Your answer should be a single number: the count of lines that include "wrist".

________________

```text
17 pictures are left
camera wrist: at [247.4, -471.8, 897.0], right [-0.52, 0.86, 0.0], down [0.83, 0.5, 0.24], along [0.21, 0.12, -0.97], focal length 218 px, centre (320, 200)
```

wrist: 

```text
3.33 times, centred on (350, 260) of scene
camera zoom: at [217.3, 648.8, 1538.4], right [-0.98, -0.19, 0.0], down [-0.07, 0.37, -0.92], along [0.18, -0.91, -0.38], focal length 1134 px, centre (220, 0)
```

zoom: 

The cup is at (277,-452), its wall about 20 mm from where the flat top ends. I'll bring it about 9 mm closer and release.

________________

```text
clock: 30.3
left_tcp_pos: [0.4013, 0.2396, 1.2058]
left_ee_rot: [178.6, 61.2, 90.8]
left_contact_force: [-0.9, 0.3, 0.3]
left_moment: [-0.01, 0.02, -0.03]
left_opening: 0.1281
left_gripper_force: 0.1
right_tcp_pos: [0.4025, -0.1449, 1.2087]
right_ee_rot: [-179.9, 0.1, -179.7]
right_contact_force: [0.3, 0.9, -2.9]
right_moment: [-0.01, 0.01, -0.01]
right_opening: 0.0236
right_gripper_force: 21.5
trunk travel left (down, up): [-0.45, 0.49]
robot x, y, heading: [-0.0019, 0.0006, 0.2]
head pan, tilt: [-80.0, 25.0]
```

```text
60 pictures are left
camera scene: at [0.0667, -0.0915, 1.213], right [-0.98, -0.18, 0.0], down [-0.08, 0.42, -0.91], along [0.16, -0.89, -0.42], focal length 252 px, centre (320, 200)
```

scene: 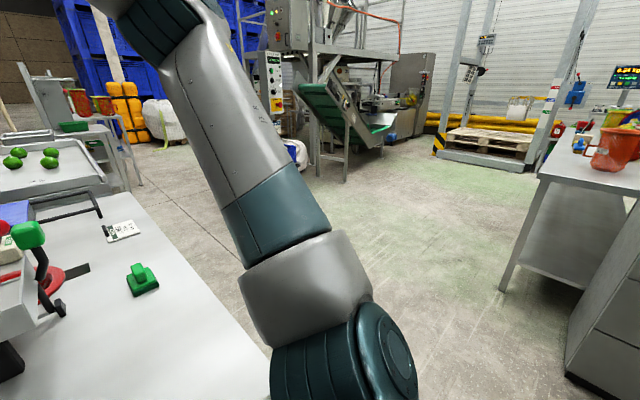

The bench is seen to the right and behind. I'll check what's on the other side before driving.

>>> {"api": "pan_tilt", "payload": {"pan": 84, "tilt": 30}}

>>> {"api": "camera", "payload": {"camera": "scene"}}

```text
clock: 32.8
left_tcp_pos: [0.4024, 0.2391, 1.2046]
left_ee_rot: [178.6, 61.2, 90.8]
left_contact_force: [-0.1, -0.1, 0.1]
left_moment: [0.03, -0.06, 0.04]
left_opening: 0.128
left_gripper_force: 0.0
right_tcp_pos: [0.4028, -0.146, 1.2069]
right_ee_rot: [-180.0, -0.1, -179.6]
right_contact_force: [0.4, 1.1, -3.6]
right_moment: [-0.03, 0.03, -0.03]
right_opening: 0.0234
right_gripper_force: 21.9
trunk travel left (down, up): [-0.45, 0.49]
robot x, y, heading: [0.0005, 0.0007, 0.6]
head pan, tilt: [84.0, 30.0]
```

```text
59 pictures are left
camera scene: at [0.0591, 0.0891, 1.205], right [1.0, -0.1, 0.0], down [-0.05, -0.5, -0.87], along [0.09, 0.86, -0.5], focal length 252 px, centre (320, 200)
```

________________

_Solution for this task_:
2